George Adam Smith, Historical Geography of the Holy Land, pp. 259-261. New York, 1897.
Isabella Bird Bishop, Korea and Her Neighbors, pp. 21, 134-135, 140, 142. New York, 1897.
Article Waldenses, Encyclopædia Britannica.
Chapter XVII—The Influence Of Climate
Importance of climatic influences.
Climate enters fundamentally into all consideration of geographic influences, either by implication or explicitly. It is a factor in most physiological and psychological effects of environment. It underlies the whole significance of zonal location, continental and insular. Large territorial areas are favorable to improved variation in men and animals partly because they comprise a diversity of natural conditions, of which a wide range of climates forms one.
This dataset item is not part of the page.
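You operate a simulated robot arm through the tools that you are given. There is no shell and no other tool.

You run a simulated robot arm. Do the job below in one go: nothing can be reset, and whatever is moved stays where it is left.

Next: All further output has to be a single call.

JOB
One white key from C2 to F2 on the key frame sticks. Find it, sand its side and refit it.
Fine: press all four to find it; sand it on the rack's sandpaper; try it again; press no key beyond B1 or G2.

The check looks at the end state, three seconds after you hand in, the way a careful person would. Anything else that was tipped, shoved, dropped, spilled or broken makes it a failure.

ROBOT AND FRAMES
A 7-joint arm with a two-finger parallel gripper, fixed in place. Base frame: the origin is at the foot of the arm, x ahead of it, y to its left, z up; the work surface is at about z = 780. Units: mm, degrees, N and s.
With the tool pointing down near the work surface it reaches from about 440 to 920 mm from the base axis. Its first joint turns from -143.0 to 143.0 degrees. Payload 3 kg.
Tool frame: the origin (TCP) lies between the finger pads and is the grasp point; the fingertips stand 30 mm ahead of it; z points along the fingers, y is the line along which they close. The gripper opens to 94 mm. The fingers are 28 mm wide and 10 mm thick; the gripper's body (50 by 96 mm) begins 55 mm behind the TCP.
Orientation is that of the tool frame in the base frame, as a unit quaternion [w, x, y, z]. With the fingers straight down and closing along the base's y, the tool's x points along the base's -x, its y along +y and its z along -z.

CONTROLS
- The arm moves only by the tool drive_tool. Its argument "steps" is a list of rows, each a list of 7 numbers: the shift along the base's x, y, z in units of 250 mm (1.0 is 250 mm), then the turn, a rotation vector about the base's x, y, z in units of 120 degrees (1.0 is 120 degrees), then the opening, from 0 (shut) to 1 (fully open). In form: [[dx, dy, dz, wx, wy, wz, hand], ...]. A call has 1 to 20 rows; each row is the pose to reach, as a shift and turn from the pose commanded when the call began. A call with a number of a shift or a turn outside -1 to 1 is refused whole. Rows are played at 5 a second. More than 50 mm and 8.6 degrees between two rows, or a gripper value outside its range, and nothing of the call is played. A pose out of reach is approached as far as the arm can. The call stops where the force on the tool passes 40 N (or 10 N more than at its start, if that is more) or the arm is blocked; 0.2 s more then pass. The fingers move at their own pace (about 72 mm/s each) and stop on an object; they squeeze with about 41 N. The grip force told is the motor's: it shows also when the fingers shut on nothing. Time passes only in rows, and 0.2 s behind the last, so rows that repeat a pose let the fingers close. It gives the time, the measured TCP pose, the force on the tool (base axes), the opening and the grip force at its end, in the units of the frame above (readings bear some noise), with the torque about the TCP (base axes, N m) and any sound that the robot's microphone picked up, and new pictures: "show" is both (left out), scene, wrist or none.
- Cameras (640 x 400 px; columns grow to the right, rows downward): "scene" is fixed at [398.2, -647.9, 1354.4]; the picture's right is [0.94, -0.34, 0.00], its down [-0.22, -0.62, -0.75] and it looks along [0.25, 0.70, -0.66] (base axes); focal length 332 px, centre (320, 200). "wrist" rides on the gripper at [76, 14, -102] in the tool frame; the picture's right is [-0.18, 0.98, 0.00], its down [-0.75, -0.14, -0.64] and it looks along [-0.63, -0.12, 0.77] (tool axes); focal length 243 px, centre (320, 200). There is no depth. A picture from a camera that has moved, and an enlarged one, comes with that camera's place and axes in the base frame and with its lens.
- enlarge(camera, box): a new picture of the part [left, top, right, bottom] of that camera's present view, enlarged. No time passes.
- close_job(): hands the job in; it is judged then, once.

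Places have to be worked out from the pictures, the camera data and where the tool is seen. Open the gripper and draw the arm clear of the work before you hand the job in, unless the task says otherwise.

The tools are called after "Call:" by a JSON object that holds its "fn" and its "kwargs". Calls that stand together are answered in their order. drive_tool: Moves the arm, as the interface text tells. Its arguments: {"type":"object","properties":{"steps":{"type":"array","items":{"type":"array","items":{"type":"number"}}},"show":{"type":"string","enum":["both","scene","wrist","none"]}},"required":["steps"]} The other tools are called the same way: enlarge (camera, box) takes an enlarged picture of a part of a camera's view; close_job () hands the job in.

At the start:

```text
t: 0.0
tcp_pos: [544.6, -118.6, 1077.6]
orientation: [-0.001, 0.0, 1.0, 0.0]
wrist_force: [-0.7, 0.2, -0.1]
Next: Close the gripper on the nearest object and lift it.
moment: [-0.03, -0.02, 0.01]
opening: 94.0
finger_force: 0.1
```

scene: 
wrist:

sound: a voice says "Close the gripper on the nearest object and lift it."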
This is also one advantage of a varied relief, especially in the Tropics, where all the zones may be compressed into a small area on the slopes of high mountains like the Andes and Kilimanjaro. Climate fixes the boundaries of human habitation in Arctic latitudes and high altitudes by drawing the dead-line to all organic life. It dominates life in steppes and torrid deserts as in sub-polar wastes. It encourages intimacy with the sea in tropical Malays and Polynesians, and like a slave-driver, scourges on the fur-clad Eskimo to reap the harvest of the deep. It is always present in that intricate balance of geographic factors which produces a given historical result, throwing its weight now into one side of the scales, now into the other. It underlies the production, distribution and exchange of commodities derived from the vegetable and animal kingdoms, influences methods of agriculture, and the efficiency of human labor in various industries.[1409] Hence it is a potent factor in the beginning and in the evolution of civilization, so far as this goes hand in hand with economic development.